Memang secara normatif
ungkapnya, di mana pun (di daerah ini, red)
kita butuh investor terutama NTB. Karena investasi merupakan prasayarat utama
untuk membangun ekonomi, Dalam ekonomi, tidak ada pertumbuhan tanpa adanya
investasi, bahkan fakta bahwa pemerintah kita butuh investasi itu karena
pencapaian pertumbuhan ekonomi kita dibawah rata-rata nasional dan di bawah
yang kita rencanakan.
Terlebih pada saat
sekarang ini, pertumbuhan ekonomi NTB seiring berjalan waktu mengalami kenaikan
sejalan dengan beroperasinya BIL tahun 2011silam, dan pada tahun itu pula
menjadi titik balik peningkatan pariwisata pasca mengalami krisis.
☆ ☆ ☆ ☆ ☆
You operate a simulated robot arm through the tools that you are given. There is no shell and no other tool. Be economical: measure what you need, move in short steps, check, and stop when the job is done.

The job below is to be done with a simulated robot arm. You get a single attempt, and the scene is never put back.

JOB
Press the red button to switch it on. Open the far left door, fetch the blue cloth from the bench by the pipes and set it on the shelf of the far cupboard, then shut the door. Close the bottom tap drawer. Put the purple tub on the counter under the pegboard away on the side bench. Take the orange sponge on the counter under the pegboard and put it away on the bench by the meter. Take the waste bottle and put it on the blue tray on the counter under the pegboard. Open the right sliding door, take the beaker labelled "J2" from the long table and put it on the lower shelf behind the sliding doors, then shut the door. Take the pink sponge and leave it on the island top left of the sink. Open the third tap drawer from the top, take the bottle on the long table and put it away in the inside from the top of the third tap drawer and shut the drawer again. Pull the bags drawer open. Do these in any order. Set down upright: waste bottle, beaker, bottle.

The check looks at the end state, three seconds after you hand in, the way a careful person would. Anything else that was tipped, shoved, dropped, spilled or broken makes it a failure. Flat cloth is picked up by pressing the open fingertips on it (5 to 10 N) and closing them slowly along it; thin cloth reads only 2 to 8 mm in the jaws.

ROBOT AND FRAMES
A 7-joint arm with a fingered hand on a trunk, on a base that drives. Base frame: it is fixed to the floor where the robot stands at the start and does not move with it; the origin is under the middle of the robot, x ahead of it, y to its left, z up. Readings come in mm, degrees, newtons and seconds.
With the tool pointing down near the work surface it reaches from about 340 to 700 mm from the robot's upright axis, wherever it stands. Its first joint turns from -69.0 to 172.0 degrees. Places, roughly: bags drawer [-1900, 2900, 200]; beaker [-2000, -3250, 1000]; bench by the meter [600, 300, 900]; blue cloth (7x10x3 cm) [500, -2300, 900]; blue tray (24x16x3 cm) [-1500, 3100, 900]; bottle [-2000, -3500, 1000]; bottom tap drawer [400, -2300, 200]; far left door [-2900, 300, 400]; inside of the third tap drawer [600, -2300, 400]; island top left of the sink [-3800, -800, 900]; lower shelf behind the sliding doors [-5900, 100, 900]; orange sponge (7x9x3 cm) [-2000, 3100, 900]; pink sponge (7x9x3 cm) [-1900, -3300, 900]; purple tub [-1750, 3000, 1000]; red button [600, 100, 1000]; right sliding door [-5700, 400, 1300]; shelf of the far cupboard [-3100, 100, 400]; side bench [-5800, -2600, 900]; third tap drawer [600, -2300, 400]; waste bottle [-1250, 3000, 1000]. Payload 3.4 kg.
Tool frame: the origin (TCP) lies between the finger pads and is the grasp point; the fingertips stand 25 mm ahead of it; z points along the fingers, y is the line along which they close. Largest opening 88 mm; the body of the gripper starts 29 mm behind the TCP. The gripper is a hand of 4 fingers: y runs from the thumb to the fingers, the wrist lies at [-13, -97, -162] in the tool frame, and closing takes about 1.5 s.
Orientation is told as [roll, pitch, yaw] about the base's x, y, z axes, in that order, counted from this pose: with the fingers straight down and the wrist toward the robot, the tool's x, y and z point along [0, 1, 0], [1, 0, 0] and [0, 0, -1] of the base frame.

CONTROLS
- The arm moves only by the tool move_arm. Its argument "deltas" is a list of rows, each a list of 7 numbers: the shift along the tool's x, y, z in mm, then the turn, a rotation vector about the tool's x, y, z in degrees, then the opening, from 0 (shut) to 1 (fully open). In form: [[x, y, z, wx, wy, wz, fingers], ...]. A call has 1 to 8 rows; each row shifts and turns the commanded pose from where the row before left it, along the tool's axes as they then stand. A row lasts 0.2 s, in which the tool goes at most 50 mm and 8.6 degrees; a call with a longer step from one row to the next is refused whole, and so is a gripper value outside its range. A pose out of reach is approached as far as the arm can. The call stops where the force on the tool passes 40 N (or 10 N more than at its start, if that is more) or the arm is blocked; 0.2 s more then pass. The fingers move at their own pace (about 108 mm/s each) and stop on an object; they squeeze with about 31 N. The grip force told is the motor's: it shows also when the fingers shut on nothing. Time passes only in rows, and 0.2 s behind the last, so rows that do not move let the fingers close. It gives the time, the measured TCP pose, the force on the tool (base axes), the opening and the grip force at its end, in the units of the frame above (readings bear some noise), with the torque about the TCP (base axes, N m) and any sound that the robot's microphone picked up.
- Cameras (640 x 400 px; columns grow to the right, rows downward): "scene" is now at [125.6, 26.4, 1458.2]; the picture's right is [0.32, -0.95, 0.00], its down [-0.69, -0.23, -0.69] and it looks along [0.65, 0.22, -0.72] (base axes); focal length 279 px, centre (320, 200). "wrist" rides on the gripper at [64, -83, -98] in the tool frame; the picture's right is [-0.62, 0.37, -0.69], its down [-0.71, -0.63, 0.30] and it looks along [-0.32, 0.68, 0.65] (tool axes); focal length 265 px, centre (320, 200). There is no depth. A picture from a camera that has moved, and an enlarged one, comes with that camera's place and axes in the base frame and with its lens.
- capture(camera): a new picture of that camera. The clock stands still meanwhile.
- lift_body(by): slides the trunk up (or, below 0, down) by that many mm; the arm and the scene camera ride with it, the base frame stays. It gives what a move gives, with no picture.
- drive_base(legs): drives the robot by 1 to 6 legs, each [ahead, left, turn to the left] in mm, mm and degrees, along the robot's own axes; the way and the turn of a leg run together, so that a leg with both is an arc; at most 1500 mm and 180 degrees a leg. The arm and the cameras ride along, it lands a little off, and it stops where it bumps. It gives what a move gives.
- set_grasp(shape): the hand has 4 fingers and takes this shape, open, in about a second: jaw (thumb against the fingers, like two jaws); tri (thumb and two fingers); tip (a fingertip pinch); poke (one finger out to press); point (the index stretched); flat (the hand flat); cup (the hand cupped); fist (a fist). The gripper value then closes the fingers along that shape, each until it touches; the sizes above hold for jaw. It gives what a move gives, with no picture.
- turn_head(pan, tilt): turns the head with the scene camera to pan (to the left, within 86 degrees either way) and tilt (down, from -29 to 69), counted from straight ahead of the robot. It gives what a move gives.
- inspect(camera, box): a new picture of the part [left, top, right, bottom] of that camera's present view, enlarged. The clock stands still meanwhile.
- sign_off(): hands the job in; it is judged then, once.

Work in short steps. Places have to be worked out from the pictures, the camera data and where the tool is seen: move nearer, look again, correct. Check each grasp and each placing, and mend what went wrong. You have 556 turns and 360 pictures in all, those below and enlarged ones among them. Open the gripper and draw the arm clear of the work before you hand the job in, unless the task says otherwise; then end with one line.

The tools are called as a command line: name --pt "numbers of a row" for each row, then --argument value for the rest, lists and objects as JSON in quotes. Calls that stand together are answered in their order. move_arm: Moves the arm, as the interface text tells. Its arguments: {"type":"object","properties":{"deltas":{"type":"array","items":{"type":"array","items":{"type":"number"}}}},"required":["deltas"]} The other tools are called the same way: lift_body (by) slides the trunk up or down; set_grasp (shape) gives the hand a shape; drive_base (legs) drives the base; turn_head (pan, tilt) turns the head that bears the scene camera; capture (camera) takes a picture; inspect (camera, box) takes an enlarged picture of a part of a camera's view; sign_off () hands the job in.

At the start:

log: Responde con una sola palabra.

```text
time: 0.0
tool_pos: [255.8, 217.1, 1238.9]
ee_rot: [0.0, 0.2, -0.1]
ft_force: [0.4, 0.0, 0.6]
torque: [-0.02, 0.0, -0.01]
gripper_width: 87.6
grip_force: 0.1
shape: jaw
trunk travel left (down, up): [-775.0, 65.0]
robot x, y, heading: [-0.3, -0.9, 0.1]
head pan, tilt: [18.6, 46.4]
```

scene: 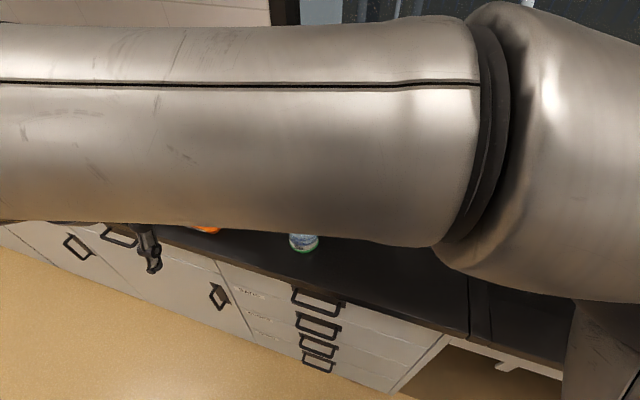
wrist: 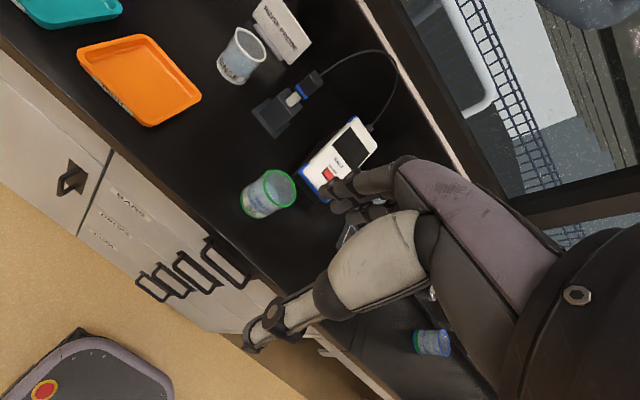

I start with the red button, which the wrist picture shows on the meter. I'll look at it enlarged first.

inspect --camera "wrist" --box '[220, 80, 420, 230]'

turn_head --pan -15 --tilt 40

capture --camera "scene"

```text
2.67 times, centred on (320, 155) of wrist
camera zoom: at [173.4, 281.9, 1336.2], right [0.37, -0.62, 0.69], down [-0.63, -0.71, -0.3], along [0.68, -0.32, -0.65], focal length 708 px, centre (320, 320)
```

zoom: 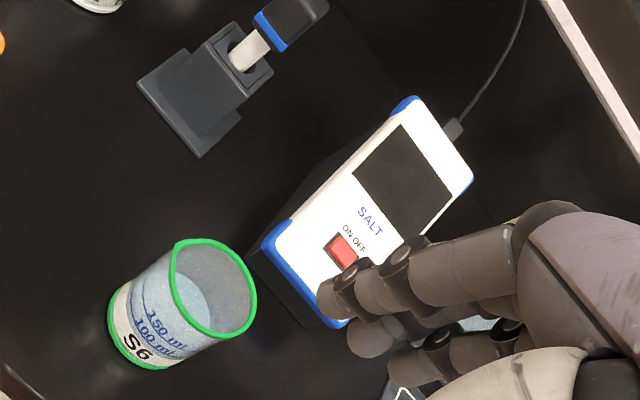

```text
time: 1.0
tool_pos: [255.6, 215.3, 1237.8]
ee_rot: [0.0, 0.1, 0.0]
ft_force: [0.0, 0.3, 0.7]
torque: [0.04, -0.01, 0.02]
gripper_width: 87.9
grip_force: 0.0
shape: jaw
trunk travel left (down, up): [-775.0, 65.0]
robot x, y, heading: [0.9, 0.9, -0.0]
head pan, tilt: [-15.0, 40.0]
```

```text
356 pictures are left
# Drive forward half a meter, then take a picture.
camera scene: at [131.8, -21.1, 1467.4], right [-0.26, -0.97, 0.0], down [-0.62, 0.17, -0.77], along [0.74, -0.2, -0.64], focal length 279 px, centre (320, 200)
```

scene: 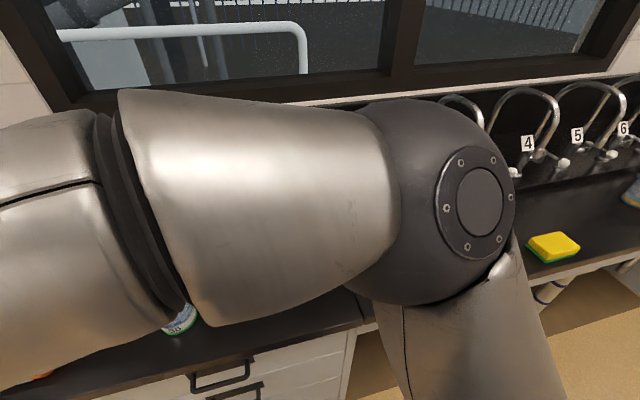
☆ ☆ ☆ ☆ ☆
Maka para
investor banyak yang akan datang ke sini, namun mereka juga harus memperhatikan
lingkungan sekitar supaya tidak terjadi kerusakan lingkungan dan rakyat bisa
merasakan dampaknya secara ekonomis, tuturnya.
Senada dengan Iwan
Harsono, akademisi sekaligus pengajar di Fakultas Ekonomi Universitas Mataram,
Dra. Ida Ayu Putri Suprapti, MA, menyampaikan bahwa jika salah satu destinasi pariwisata
itu sudah over capacity, maka hal itulah
yang akan mempengaruhi kerusakan lingkungan, dampak terhadap kerusakan
tersebut, berimbas pada lamanya tercapai target
kesejahteraan masyarakat. “Jadi perlu memang daerah-daerah (tempat-tempat,
red) lain yg mensupport pembangunan itu,
sehingga kesejahteraan masyarakat lebih baik lagi”.
Lebih lanjut Ida
mengatakan, kalau destinasi pariwisata sudah tidak lagi terpenuhi maka akan merusak
segala-galanya, baik lingkungan maupun masyarakat sekitar. Meskipun pada
dasarnya, setiap orang pasti senang jika ada investor yang berinvestasi di
daerahnya. Tetapi yang perlu dilihat ialah paradigma pembangunannya. “Kalau investor
kan pasti melihat keuntungan semata tapi
dampak panjangnya kan nggak pernah dipikirkan, ke depan dapat merusak
lingkungan atau nggak”. Jika itu merusak, bisa dibayangkan biaya berobat
masyarakat bisa lebih besar lagi dari dampak ekonomis pariwisata tersebut, jadi
kan gak sejahtera namanya. Untuk apa itu kan? Tuturnya.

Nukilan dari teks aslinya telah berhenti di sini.